Hangi ustalar ve hangi eserleri?
Leonardo da Vinci’nin Mona Lisa’sı, Vincent van Gogh’un Dr.Paul - Ferdinand Gachet’nin portresi, Gustav Klimt’in Öpücük’ü, Paul Gauguin’in Ne Zaman Evleneceksin eseri.
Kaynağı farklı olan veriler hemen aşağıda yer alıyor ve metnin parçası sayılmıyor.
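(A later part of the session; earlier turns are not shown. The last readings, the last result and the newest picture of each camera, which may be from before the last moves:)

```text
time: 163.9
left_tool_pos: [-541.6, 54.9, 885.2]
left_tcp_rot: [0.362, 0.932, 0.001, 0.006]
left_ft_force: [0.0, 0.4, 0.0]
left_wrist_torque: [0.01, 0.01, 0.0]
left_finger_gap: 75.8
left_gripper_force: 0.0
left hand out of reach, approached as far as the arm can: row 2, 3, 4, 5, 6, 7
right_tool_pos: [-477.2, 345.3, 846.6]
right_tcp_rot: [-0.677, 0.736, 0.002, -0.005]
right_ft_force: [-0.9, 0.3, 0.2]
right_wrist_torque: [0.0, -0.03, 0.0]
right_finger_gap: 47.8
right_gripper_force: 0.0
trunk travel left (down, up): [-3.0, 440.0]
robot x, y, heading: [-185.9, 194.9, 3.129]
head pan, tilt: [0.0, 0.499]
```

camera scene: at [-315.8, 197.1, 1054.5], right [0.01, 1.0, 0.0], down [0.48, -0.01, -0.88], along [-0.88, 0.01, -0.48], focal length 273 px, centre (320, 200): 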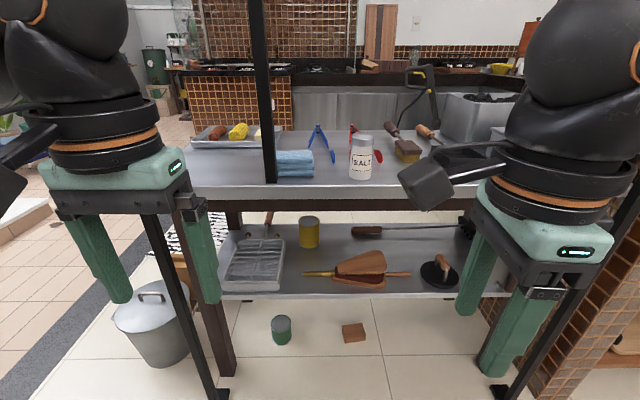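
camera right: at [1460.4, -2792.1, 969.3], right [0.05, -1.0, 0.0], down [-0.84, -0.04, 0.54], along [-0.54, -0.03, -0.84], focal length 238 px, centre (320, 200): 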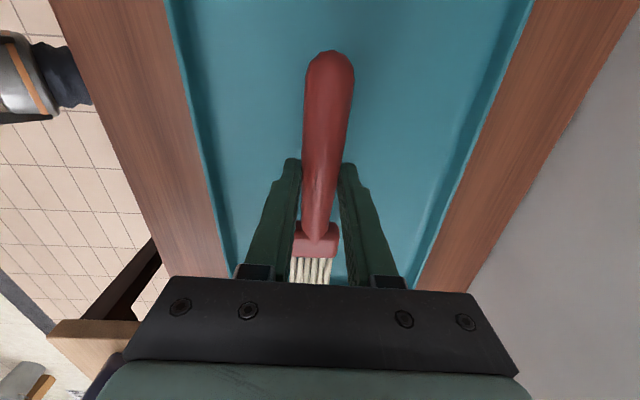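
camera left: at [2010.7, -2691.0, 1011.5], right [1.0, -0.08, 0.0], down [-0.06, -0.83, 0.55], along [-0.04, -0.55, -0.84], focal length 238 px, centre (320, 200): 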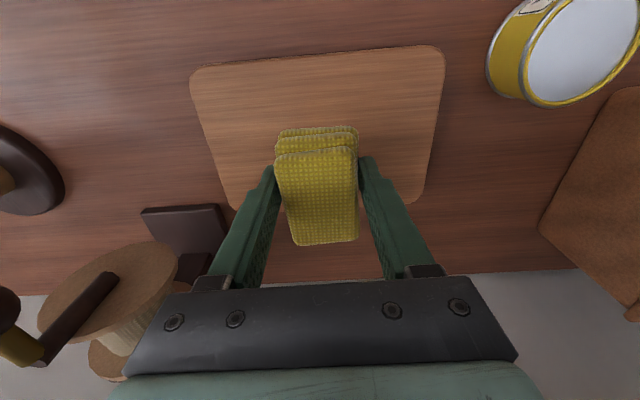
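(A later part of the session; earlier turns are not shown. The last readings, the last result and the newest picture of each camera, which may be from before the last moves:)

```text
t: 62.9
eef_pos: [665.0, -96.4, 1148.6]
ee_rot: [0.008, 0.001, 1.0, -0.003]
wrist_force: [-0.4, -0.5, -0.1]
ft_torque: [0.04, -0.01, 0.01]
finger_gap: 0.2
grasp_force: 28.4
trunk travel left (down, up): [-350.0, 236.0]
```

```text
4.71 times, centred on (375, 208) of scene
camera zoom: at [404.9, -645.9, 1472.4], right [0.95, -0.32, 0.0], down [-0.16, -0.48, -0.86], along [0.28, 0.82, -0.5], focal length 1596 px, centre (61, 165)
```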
Sanatın desteği bu kadarla kalmıyor.
Kurumsal, biçimsel yeniliklerle imajını değiştiren Vakıfbank’ın reklamındaki fon müziği de, Leonard Bernstein’in West Side Story’si.
* * *
FORD Focus’un reklamında da, otomobilin sökülen parçalarından oluşan orkestranın çaldığı eserin bestecisi Craig Richey, ses mühendisi Billi Milsrodt.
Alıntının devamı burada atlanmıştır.